On Monday, the Real Estate Board of Greater Vancouver reported February results that could be classified as ghastly, with residential home sales plummeting 32.8% year-over-year to 1,484 units. That’s the lowest February sales total since 1985 and 42.5% below the 10-year average.
Prices have also broken lower, with the composite index sinking by 6.1% year-over-year. In addition, inventories have jumped, with total listings in metro Vancouver up to 11,590 homes at month end. That’s up 48.2% from February 2018.

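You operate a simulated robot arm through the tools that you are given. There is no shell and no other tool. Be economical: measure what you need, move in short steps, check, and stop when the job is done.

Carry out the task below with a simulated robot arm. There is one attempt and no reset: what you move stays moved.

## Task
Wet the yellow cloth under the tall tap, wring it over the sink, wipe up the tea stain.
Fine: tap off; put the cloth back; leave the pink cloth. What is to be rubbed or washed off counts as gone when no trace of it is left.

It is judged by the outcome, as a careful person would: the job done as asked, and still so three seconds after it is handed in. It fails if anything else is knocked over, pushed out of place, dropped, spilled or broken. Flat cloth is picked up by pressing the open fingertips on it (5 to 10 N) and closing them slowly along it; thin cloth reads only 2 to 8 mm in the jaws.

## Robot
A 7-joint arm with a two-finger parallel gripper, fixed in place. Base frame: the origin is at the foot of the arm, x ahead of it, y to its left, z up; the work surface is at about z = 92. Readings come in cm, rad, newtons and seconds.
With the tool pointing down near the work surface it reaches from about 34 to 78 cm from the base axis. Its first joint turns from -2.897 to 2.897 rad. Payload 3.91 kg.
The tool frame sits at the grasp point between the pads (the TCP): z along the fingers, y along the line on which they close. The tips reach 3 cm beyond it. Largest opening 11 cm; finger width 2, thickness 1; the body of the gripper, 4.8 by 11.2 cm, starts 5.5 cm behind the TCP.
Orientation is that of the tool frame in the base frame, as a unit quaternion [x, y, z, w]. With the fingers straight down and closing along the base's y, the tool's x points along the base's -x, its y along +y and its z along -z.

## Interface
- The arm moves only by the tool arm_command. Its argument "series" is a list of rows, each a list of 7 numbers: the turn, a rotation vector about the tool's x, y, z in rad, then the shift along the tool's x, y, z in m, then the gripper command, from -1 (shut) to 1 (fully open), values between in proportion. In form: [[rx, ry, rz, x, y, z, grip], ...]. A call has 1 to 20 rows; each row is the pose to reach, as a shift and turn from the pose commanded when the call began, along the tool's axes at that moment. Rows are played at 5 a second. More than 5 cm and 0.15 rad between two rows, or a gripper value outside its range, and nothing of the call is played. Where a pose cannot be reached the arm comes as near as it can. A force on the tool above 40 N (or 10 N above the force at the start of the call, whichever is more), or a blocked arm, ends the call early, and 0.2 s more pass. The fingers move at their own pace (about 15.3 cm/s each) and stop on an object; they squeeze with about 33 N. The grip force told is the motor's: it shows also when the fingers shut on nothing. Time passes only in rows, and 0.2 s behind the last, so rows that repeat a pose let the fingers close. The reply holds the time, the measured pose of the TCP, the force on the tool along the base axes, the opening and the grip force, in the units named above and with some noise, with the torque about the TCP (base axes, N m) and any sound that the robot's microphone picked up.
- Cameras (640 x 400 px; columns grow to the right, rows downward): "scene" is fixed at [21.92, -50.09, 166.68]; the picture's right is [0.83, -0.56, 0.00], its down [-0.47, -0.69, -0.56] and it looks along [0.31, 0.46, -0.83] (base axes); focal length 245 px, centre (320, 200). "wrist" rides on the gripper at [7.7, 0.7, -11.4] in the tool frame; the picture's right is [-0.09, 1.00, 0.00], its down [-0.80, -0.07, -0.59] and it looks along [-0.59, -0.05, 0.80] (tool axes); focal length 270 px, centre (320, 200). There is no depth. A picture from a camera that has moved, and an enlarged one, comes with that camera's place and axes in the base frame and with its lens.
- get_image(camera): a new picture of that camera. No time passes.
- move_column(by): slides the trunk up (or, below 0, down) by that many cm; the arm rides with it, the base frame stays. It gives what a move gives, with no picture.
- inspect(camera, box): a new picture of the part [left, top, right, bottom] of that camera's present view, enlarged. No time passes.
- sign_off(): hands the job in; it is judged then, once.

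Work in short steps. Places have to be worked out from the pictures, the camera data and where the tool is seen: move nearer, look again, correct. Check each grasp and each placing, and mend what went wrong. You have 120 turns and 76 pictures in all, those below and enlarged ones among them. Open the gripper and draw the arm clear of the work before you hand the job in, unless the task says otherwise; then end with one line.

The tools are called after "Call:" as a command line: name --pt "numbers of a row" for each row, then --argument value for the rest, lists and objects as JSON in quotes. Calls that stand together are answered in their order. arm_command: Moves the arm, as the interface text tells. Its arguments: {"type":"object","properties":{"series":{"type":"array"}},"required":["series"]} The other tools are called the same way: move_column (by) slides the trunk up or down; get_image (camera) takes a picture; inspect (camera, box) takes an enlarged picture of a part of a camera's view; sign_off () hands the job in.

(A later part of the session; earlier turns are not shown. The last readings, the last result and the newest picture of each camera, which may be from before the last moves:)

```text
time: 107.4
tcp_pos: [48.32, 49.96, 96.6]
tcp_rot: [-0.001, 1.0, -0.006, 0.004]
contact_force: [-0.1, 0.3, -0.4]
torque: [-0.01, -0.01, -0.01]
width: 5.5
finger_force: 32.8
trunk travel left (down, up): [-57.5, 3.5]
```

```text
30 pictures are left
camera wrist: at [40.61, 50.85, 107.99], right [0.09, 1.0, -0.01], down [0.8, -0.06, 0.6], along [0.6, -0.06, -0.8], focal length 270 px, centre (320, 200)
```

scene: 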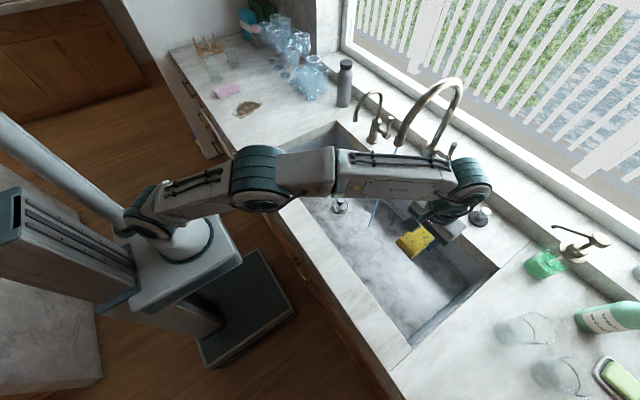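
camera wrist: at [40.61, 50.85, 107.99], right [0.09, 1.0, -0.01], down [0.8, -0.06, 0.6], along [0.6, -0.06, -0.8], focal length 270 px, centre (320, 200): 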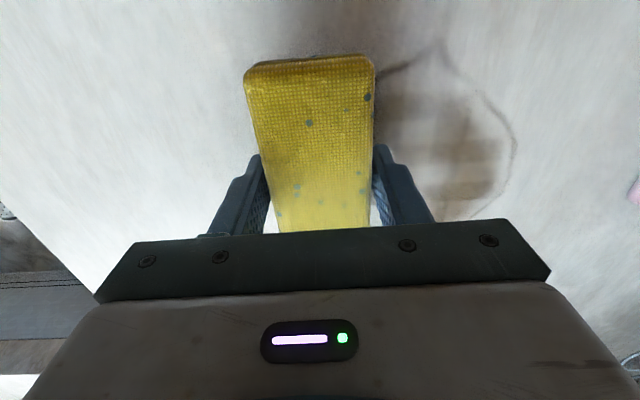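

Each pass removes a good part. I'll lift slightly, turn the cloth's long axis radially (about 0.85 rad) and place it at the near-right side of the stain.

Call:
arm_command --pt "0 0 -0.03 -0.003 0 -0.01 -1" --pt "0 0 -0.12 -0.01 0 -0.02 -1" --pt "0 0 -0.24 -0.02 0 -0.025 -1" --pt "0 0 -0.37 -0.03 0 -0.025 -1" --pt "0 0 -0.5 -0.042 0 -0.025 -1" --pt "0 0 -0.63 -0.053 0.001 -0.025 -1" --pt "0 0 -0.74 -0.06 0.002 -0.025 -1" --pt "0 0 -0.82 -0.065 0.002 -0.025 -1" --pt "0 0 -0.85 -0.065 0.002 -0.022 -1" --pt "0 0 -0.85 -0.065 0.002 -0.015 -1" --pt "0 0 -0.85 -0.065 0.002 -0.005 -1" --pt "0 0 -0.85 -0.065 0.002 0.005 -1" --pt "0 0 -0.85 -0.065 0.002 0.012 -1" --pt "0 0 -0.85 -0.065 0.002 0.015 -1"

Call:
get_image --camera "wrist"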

Toronto, Canada’s largest city, has held up better, with February prices rising 1.6% year-over-year, while new listings dropped 6.2% to outpace the 2.4% decline in sales. Nevertheless, TREB president Gurcharan Bhaura asked for regulatory relief from the mortgage stress test mandated by the Office of the Superintendent of Financial Institutions. These subject borrowers to the greater of the five-year benchmark rate or the contracted mortgage rate plus 200 basis points (Almost Daily Grant’s, May 31):
The OSFI mandated mortgage stress test has left some buyers on the sidelines who have struggled to qualify for the type of home they want to buy. The stress test should be reviewed and consideration should be given to bringing back 30 year amortizations for federally insured mortgages. There is a federal budget and election on the horizon. It will be interesting to see what policy measures are announced to help with home ownership affordability.
On the score of home affordability, there is certainly room for improvement. According to Demographia’s International Affordability Survey for 2019, Toronto ranked 294th out of 309 metropolitan housing markets, with a median house price of 8.3 times median annual gross pre-tax household income, up from 7.9 times year-over-year. For context, the United States national median multiple registers at 3.5 times, while the organization designates anything beyond 5.1 times to be “severely unaffordable.” Vancouver puts Toronto in the shade, ranked second to last by Demographia (only Hong Kong is more expensive) with a median multiple of 12.6 times.